Ampere divided his currents into longitudinal and parallel components. He showed, experimentally that the force of the latter is twice that of the former. Their ratio is equal to the ratio of the electrodynamic to the electromagnetic units of measurements. Weber began his derivation by considering the longitudinal current proportional to the velocities of the electric particles. So that the force between two electric particles in longitudinal motion should be independent of the direction of their motion, he added a square term to the static Coulomb potential,


F=(ee'/r^2){1-a^2(dr/dr)^2},

where a^2 is the constant of proportionality. It is clear that if the force is repulsive, longitudinal motion will decrease its magnitude.


In the parallel case, it may happen that two charges approaching each other will momentarily have zero relative velocity, but have relative acceleration. To account for this Weber added an acceleration term to his equation


F= (ee'/r^2){1-a^2(dr/dt)^2+b d^2r/dt^2},


where b is another "constant" to be determined. Although all the books refer to it as a constant, it will turn out to be anything but a constant. Since the particles in the parallel current do not move along the same straight line, Weber (1846) found it necessary to introduce the condition

d^2r/dt^2=(dr/dt)^2/r. (A)

Thus his force reduced to

F=(ee'/r^2){1-(a^2-b/r)(dr/dt)^2},

thereby effectively eliminating the acceleration term.


The ratio of the "constants", b/r/a^2, was the force between parallel and longitudinal current elements that Ampere had determine two decades earlier. Their ratio was found by him to be 2, so Weber's equation could be written as

F=(ee'/r^2){1-a^2(dr/dt)^2+2a^2r d^2r/dt^2)}, (B)

which is also equivalent to

F=(ee'/r^2){1+a^2(dr/dt)^2}.

The constant a was measured by Weber and Kohlrausch to be 1/a=1.1 X 10^(11) mm/sec.


From the above we deduce the following:


  1. Weber's condition (A) implies that the vector potential, A=dr/dt/r is constant so that the electric field, or the force is a gradient of a scalar potential.

  2. The subsequent ratio that Ampere found gives a scalar potential U=(ee'/r){1-(a^2/2)(dr/dt)^2} (C) whose derivative is precisely the Weber force, (B).

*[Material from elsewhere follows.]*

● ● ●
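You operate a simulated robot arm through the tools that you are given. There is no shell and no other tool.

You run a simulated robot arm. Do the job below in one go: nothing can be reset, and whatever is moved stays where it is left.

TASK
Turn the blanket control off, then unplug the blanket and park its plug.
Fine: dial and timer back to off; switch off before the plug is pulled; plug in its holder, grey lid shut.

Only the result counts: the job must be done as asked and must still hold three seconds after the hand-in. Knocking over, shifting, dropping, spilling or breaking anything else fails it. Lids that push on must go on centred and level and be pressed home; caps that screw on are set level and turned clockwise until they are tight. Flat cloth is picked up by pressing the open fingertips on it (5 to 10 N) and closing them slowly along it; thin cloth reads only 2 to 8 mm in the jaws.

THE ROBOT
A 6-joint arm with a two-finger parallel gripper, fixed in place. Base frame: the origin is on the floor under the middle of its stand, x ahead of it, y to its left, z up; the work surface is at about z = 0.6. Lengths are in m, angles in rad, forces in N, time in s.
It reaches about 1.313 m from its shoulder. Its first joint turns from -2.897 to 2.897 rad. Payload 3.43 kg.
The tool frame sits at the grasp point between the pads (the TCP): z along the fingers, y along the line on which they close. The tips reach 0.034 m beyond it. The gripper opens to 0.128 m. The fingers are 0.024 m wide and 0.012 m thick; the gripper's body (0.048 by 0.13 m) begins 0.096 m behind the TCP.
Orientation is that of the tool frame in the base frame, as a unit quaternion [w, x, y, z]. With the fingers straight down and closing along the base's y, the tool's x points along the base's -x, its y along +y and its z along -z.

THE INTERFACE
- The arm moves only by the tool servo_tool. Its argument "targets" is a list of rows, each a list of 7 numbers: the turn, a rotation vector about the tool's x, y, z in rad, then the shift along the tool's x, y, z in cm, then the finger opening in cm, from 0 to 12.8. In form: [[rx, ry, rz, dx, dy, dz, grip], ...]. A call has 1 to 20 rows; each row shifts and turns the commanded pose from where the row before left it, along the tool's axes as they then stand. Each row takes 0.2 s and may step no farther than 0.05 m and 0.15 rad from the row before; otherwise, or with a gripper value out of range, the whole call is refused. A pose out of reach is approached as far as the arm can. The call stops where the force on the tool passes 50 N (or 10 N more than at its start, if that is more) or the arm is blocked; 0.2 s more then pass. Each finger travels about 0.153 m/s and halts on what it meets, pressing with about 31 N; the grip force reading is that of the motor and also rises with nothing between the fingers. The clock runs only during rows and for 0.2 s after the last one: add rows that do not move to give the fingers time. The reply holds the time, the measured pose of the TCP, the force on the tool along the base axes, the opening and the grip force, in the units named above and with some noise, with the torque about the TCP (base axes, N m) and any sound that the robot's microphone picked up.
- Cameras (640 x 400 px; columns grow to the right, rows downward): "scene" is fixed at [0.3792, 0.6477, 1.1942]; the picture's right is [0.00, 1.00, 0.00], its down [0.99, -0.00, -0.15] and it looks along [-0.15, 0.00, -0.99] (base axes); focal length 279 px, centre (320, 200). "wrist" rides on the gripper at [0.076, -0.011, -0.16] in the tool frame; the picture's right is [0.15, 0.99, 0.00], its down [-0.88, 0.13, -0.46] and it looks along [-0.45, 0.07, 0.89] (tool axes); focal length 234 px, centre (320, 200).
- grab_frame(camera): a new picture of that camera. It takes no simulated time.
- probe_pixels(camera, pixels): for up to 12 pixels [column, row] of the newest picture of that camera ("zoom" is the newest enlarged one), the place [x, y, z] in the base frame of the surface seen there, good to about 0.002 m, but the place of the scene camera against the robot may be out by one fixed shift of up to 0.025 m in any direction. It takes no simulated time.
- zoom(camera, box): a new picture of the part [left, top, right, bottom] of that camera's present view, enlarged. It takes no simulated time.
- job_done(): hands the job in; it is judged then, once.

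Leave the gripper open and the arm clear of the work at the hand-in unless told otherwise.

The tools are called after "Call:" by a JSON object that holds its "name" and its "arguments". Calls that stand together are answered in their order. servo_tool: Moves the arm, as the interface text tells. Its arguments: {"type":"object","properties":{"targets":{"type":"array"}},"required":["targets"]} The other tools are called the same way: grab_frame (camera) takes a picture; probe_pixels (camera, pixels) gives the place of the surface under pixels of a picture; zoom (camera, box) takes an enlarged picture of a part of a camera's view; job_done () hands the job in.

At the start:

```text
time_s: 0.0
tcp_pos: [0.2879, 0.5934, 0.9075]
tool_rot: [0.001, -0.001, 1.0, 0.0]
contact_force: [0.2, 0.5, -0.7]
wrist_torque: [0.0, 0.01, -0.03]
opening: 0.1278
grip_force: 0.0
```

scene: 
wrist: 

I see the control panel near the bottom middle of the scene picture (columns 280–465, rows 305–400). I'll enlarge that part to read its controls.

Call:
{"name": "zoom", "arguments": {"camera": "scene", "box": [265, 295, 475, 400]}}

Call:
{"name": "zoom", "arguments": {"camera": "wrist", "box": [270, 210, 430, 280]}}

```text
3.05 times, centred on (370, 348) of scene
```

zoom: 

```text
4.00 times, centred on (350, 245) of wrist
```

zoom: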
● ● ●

  3. As far as gravity is concerned, (C) is equivalent to a tidal potential

As a far as GR is concerned, tidal stresses are supposedly accounted for by the Weyl tensor, which roughly speaking is the Riemann tensor less the Ricci tensor. The Weyl tensor can be decomposed into electric and magnetic tensors, both of which are symmetric and trace-free. The condition that the static space-time is that the Weyl tensor be of the electric type [E N Glass, "Weyl tensor decomposition in stationary vacuum space-times"] Only in this case, will the tidal forces be derived from the electric component of the Weyl tensor.


If E_(ab) is the electric component, then

E_(ab)- E_(ba) (D)

would give Faraday's law for the time rate of change of the magnetic component were it not for the fact that being symmetric, the above vanishes. The tidal stresses follow from the electric component of the electric field, and this property would be destroyed if (D) did not vanish.


Hence, there is nothing comparable to induction in gravitational interactions, and without induction there can be no gravitational waves!